The second technology thrust was the continuation of tether technology development to gain experience in the deployment and control of such long structures in space.
Third was the introduction of lightweight, composite structural materials to the general construction industry for the development of taller towers and buildings. "Buildings and towers can be constructed many kilometers high today using conventional construction materials and methods," said Smitherman. "There simply has not been a demonstrated need to do this that justifies the expense." Better materials may reduce the costs and make larger structures economical.
Fourth was the development of high-speed, electromagnetic propulsion for mass-transportation systems, launch systems, launch assist systems and high-velocity launch rails. These are, basically, higher speed versions of the trams now used at airports to carry passengers between terminals. They would float above the track, propelled by magnets, using no moving parts. This feature would allow the space elevator to attain high vehicle speeds without the wear and tear that wheeled vehicles would put on the structure.

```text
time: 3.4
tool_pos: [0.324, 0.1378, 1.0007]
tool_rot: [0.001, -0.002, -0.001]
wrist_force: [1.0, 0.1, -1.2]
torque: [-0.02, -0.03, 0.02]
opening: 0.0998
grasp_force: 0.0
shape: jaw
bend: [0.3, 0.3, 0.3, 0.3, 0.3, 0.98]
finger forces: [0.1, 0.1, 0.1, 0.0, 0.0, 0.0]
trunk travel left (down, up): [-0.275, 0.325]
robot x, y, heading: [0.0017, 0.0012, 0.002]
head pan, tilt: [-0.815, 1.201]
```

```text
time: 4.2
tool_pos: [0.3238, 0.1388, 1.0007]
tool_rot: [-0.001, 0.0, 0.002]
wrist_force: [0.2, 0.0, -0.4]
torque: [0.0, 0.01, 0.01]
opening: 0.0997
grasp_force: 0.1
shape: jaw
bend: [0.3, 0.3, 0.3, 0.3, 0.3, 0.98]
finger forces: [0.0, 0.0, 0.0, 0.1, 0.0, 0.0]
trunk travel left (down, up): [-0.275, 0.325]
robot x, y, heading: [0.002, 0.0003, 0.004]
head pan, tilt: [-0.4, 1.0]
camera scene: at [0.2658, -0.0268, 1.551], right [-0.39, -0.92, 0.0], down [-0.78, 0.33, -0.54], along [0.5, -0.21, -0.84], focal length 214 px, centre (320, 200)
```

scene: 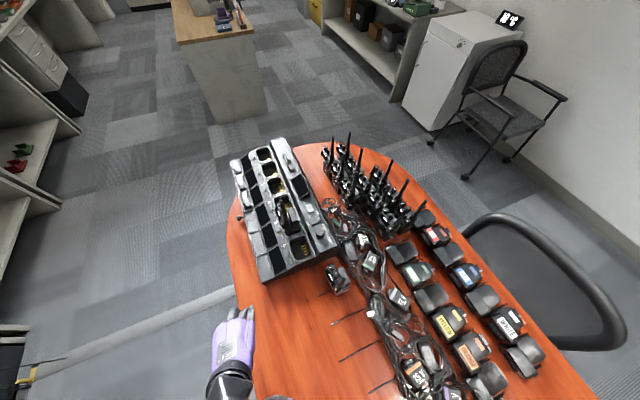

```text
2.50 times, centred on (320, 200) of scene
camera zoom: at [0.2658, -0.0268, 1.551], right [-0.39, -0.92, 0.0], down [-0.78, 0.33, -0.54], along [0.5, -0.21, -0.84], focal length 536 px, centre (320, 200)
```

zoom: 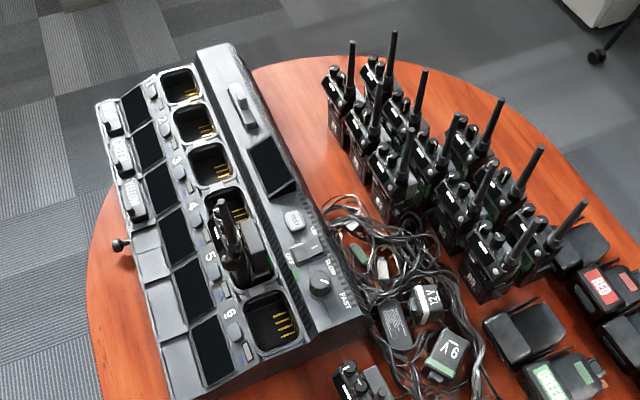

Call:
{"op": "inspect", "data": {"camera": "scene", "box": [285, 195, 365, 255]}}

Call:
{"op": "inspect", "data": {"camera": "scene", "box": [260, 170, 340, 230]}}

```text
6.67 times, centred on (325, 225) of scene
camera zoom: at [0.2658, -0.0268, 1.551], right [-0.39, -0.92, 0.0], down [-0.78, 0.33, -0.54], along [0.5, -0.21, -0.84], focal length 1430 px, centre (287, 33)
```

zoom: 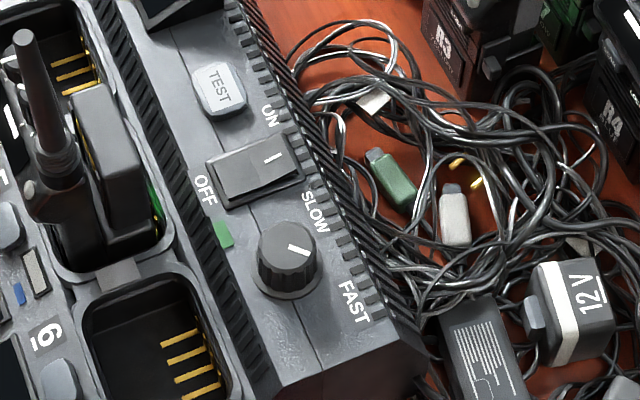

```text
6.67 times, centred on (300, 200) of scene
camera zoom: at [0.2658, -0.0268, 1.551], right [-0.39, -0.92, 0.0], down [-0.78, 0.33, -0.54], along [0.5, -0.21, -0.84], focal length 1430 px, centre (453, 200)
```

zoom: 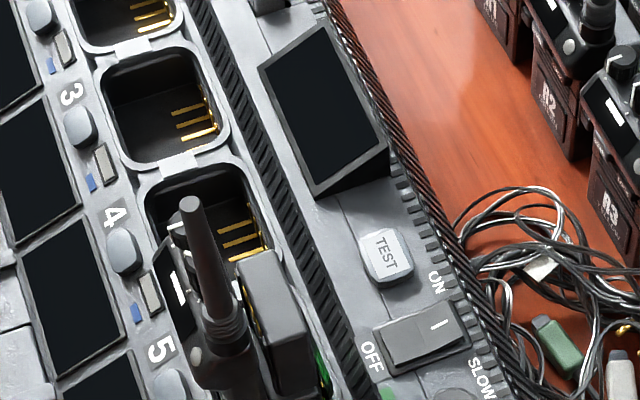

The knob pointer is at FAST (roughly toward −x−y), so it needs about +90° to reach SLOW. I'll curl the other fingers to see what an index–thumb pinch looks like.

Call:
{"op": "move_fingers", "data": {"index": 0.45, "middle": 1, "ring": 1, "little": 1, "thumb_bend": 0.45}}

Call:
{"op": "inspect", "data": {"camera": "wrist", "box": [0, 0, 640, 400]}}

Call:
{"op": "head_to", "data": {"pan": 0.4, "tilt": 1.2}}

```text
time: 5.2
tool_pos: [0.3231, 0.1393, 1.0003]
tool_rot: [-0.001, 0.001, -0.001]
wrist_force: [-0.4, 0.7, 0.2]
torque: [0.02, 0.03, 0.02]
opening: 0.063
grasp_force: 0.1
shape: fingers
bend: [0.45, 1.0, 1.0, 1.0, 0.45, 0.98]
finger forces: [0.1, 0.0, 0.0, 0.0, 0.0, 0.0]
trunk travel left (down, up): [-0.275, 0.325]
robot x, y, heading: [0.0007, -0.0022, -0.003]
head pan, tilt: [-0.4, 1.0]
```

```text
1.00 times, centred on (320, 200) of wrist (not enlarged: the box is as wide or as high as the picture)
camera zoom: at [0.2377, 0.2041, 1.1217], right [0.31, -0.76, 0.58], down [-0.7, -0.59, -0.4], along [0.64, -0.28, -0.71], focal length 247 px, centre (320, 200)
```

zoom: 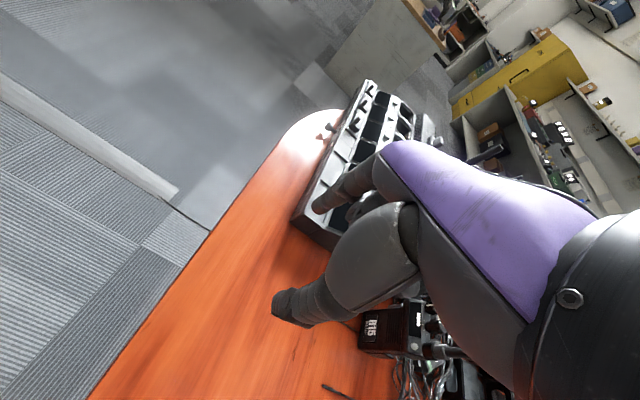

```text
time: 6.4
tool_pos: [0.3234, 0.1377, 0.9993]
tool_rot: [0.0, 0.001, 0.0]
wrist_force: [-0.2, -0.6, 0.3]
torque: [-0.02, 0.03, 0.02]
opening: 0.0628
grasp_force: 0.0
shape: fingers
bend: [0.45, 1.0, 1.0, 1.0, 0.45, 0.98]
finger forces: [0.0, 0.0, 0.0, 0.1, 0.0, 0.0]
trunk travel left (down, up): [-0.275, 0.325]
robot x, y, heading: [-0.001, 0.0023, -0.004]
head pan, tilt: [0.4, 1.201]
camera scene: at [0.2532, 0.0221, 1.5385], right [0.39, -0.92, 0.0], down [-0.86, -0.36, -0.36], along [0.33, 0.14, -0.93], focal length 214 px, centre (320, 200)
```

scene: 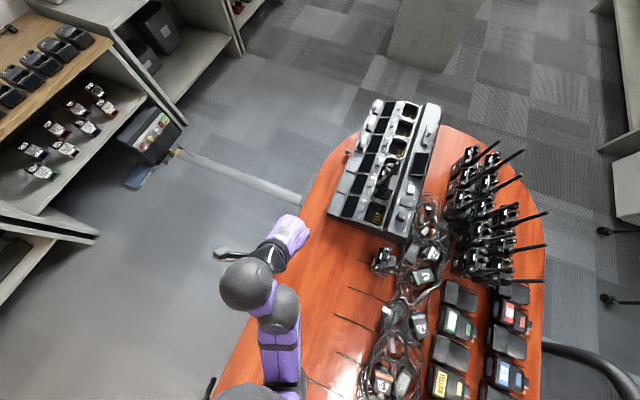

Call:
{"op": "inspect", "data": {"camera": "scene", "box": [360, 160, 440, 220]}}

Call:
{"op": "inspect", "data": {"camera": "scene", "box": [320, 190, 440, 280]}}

Left: A computer model of a maglev -- or magnetically levitated -- launch vehicle. Maglev technologies are essential for future space elevators. [more information]
Fifth was the development of transportation, utility and facility infrastructures to support space construction and industrial development from Earth out to GEO. The high cost of constructing a space elevator can only be justified by high usage, by both passengers and payload, tourists and space dwellers.
During a speech he once gave, someone in the audience asked Arthur C. Clarke when the space elevator would become a reality.
"Clarke answered, 'Probably about 50 years after everybody quits laughing,'" related Pearson. "He's got a point. Once you stop dismissing something as unattainable, then you start working on its development. This is exciting!"